The Fed’s messaging around monetary policy – that any inflation stemming from the US economic recovery should be transitory and lifting interest rates is far from policymakers’ minds – has been extremely consistent for the last year, and it has remained so throughout 2021 even as several data prints have suggested a more permanent form of inflation may be taking hold.
When it comes to tapering, however, we have seen a shift in the language being used by various Fed members in recent days. Fed vice chairs Richard Clarida and Randal Quarles recently stated that a discussion on trimming the central bank’s $120bn-a-month purchases of Treasuries and MBS could begin at “upcoming meetings”, adding to similar comments from San Francisco Fed president Mary Daly, Dallas Fed President Robert Kaplan and Philadelphia Fed President Patrick Harker. If the Fed chair, Jerome Powell, in mid-2020 famously said the Fed wasn’t even “thinking about thinking about” raising rates, then today he and his fellow FOMC members are clearly thinking about thinking about tapering.
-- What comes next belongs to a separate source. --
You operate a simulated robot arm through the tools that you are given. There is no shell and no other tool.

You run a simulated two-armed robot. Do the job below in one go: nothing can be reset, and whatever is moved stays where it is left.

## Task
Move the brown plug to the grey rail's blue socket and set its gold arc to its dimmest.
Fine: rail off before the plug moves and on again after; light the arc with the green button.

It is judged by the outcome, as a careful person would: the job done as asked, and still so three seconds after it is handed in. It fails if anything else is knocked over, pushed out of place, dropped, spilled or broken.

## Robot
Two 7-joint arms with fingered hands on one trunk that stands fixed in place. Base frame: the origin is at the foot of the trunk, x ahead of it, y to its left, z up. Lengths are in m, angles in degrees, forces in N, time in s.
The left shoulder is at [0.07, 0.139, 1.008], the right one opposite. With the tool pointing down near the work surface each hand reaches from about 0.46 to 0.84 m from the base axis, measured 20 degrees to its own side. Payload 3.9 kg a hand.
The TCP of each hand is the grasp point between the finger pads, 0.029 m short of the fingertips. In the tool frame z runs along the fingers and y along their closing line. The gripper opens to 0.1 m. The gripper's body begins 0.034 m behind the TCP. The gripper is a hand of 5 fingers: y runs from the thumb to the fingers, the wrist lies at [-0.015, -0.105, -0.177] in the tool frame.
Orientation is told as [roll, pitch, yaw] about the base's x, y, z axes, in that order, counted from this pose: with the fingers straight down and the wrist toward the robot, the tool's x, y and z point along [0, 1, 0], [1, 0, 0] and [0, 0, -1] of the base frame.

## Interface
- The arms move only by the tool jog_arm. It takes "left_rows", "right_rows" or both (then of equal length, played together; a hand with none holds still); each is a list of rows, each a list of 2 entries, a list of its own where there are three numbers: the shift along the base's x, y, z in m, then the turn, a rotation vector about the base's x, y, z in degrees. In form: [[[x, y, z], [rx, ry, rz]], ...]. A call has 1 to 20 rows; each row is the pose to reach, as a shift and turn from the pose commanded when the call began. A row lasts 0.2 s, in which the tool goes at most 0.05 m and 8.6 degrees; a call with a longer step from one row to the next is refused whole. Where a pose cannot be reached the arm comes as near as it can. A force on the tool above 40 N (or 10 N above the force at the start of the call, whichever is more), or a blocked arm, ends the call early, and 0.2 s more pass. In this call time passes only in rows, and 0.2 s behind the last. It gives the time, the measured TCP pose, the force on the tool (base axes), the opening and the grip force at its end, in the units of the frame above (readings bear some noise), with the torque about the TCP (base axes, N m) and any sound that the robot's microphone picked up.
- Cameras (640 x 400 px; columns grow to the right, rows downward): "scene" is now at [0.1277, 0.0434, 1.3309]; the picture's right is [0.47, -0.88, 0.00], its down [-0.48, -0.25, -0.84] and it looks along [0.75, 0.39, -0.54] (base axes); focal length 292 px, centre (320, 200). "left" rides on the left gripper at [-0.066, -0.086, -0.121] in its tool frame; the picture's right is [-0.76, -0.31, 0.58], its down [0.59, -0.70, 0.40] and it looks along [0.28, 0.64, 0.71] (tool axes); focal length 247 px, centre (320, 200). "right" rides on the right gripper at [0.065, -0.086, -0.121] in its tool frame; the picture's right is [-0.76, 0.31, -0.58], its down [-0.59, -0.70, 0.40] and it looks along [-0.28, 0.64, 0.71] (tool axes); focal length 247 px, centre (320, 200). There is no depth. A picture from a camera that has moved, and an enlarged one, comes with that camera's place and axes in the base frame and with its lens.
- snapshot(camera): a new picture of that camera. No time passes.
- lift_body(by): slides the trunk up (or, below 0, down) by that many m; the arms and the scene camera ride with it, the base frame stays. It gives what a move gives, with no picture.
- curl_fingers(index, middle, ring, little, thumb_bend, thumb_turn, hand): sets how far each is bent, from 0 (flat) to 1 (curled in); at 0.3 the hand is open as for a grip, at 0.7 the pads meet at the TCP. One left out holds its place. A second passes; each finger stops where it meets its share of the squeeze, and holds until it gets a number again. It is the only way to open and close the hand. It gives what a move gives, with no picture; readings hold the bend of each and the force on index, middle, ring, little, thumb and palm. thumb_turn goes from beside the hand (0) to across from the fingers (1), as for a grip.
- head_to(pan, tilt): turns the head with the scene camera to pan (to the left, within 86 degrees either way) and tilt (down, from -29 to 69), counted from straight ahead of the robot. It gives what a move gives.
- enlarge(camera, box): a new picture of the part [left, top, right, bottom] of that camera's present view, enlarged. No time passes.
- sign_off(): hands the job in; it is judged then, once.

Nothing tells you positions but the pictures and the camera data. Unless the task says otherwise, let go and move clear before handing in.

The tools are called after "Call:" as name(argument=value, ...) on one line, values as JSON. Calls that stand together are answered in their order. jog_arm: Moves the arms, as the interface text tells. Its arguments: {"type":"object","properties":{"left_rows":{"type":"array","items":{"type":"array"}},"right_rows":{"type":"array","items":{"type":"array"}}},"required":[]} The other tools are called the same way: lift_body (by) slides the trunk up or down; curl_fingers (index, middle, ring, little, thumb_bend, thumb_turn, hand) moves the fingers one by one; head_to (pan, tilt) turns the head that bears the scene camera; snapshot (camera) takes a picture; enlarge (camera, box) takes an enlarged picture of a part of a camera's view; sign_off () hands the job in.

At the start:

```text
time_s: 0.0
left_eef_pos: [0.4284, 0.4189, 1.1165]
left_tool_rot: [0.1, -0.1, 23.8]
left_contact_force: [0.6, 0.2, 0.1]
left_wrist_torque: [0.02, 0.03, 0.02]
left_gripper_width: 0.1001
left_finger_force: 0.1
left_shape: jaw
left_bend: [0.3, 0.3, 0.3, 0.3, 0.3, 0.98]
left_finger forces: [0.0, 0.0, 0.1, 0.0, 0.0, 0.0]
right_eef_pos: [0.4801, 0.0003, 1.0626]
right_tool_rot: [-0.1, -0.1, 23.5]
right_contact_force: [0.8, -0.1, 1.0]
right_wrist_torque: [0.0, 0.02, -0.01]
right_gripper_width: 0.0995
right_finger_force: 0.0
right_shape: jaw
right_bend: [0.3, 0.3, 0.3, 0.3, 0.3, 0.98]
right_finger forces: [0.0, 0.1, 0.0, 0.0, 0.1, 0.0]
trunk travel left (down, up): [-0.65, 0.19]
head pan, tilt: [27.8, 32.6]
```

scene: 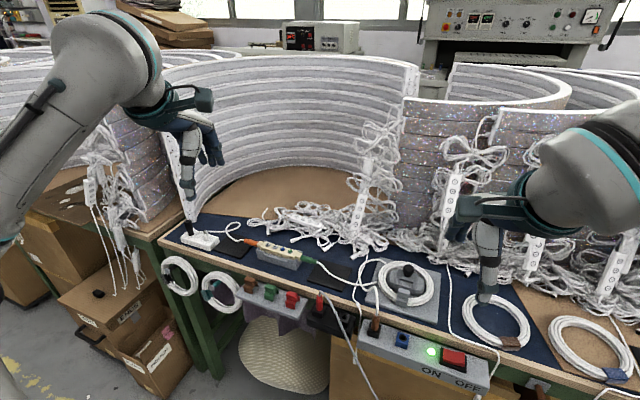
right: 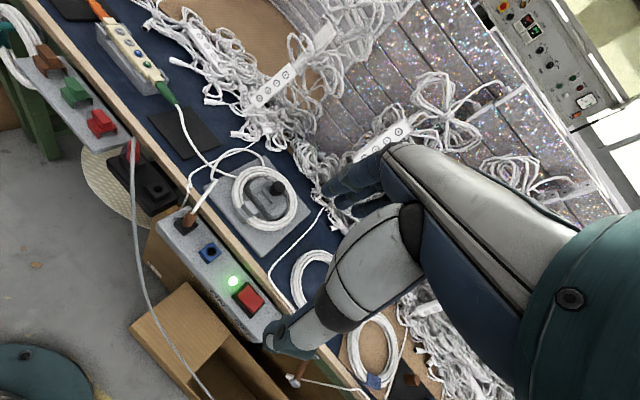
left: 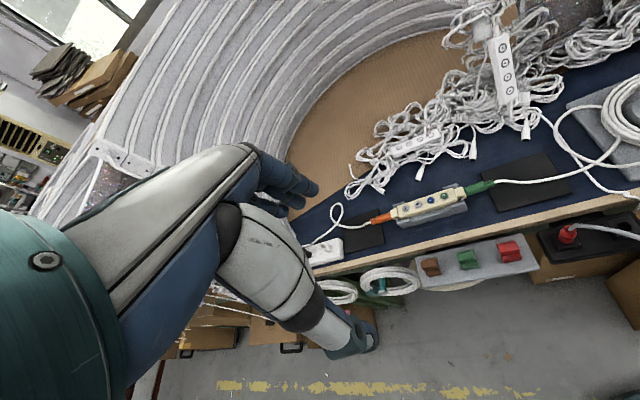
The question for investors now of course is exactly when and how hard the Fed will tap on the brakes. Given the demonstrable recent strength of US economic data, including a healthy (though slightly below expectations) non-farm payrolls print of 559k on Friday, ahead of the policy meeting on June 15-16 it is worth considering just what the Fed is trying to signal by winding down its corporate bond holdings at this stage.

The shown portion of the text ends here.